The collection process:
- Please bring containers in the original containers with your personal information crossed out.
- Bring prescription, over-the-counter and even your pet’s medication.
- Do not bring needles, IV bags, or radioactive medications. Contact your health provider for information regarding disposal of these items.
- Each participant will place their medications in the collection box. You can submit them in a plastic bag or sandwich bag if you have multiple.
- Proper disposal will be handled by the Drug Enforcement Agency.
Why should you participate?
- Flushing & throwing away medication pollutes our water system.
- Prescription drugs are often stolen from our cabinets.
- Leaving medication in cabinets allows others to use them for recreational purpose.
- Sharing medication is illegal and dangerous. Don’t keep it around for others to use.
- It keeps you organized and frees space in your cabinets.
The total comes to 148.7 pounds.
That’s how many prescription drugs have been dropped in a disposal box since it was set up in the University of Tennessee at Chattanooga police station about a year ago, said Lt. John Boe, operations manager for UTC Police and coordinator of the drug take back.
The figure is evidence to the success of the 24/7 program, he said, which is designed to give people a chance to anonymously throw unused or out-of-date prescriptions for both humans and pets.
The only thing not accepted are syringes, IV bags and radioactive medications. Syringes, though, can be dropped off at the police department’s administrative offices.
The box is located just inside the Police Department’s entrance on the right side of the Administrative Services building at the corner of Palmetto and East Fourth streets.
“You can literally walk in our door, discard your drugs and walk back out,” Boe said.
About once a month or so, members of the Tennessee Dangerous Drugs Task Force come in, pick up the drugs and carry them to Nashville to be incinerated, Boe said.
Anyone can drop off their drugs, even if they’re not a student, faculty or staff at UTC, he added.

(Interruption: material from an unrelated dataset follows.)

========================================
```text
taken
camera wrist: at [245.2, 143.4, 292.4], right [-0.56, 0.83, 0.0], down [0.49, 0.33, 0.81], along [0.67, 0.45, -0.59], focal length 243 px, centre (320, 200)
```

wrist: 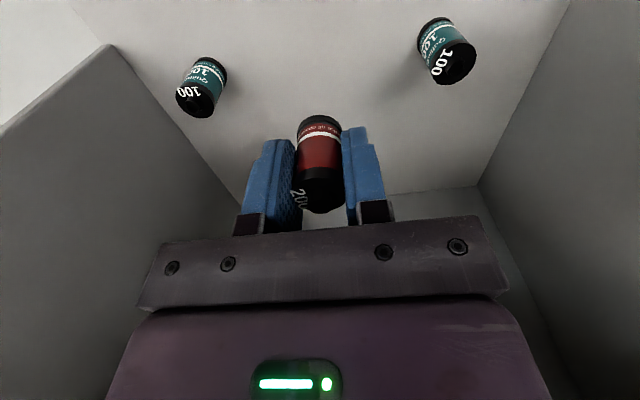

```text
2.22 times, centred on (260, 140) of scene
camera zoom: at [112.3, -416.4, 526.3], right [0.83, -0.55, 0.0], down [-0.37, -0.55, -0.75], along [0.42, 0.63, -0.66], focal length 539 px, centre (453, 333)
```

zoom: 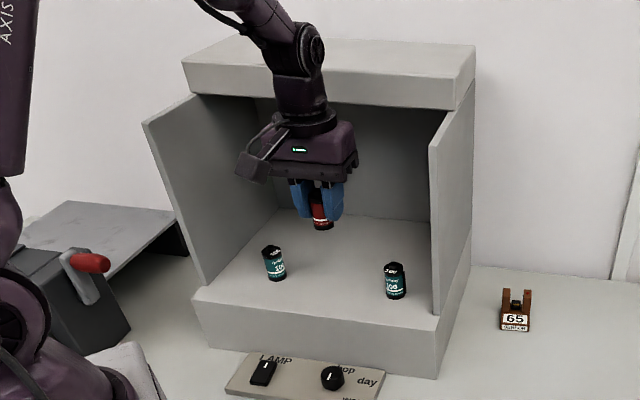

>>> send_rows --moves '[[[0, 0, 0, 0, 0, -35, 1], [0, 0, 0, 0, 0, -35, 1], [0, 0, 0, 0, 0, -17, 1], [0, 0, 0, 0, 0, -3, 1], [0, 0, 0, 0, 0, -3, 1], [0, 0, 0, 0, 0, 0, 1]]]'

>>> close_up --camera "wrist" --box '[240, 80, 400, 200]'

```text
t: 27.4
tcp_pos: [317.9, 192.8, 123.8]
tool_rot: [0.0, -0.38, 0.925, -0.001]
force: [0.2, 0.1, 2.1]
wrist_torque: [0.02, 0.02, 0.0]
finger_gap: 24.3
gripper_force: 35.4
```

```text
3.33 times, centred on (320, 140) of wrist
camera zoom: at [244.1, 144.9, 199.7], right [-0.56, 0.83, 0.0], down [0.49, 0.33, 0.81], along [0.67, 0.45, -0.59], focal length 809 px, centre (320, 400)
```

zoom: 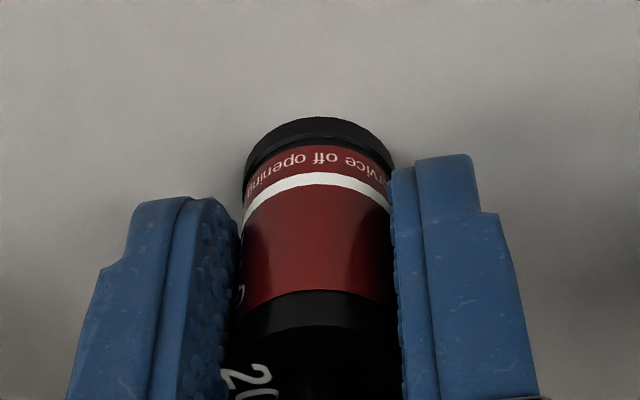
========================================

The permanent drug disposal box is an extension of the Drug Take Back Day that’s held every semester in Heritage Plaza. The event has been taking place since 2013, said Tricia Henderson, assistant director for the education programs for Alcohol and Other Drugs and mental health in the Office of the Dean of Students.
Organizer of the Drug Take Back Day, she said about 500 pound of prescription and over-the-counter medications have been collected in that time, she said.
Although the permanent box at the police station is a success, not enough people know it’s there, she said.
UTC is the second university in the state to have a permanent disposal box, which was funded by a state grant, Henderson said.
While any type of drug is welcome, one of the main focuses of the box is to offer a chance to drop off narcotics and other addictive drugs, Boe said.
“Prescription narcotics are pretty rampant for abuse and can led to opioid addiction so we want to eliminate that by taking as many as we can off the streets,” he said.
In some cases, it may be that the physical pain a person was experiencing is gone, so they have some left and want to keep it away from their kids, he explained. Or maybe they’re addicted to the prescription medication and are trying to get off it and make a new start, he added.
“Sometimes when people have had enough of living one way or abusing themselves in a specific way, they want to make a change in their lives for the better,” Boe said. “You start out taking small steps ,and this is just one small step in that process.”
But if someone has unused or out-of-date blood pressure medication or heart medicine or a prescription for psoriasis—whatever the case may be—those, too, are welcome.
“To get blood pressure medicine, you may go to the doctor and he may try two or three medicines until he gets you right,” Boe noted. “So you’ve got two or three bottles of blood pressure medicine sitting around the house, what’re you going to do? You want to keep it out of the reach of the kids. So parents are trying to be a little more cautious and safeguarding their kids from access to those kinds of drugs. This is an excellent opportunity for them to do that.”
About once a month or so, members of the Tennessee Dangerous Drugs Task Force come in, pick up the drugs taken from the box and carry them to Nashville to be incinerated, Boe said.
While the box is under surveillance 24/7, no one is going to come after anyone regardless of the type of drug they drop into the box, he said.
“I look at it as an amnesty period, like the city when they had a gun take back,” he said. “Officers don’t harass the people turning in weapons. They just thank the person and allow them to leave.”